> [What is expected]
Filter the listing below, copying every line in which the word "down" appears.
-- Start --
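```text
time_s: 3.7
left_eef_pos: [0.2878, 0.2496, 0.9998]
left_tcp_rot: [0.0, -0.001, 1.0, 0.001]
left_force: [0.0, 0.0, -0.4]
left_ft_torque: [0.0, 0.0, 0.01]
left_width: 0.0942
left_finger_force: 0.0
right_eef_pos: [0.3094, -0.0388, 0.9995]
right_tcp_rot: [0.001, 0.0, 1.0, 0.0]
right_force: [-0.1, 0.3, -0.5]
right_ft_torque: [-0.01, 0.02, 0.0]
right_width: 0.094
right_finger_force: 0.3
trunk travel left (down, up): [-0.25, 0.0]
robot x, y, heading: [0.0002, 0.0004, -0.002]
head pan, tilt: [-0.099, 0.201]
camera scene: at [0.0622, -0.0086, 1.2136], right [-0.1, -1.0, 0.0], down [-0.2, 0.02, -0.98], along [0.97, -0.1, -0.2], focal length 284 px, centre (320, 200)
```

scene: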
-- End --
> [Complete output]
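trunk travel left (down, up): [-0.25, 0.0]
camera scene: at [0.0622, -0.0086, 1.2136], right [-0.1, -1.0, 0.0], down [-0.2, 0.02, -0.98], along [0.97, -0.1, -0.2], focal length 284 px, centre (320, 200)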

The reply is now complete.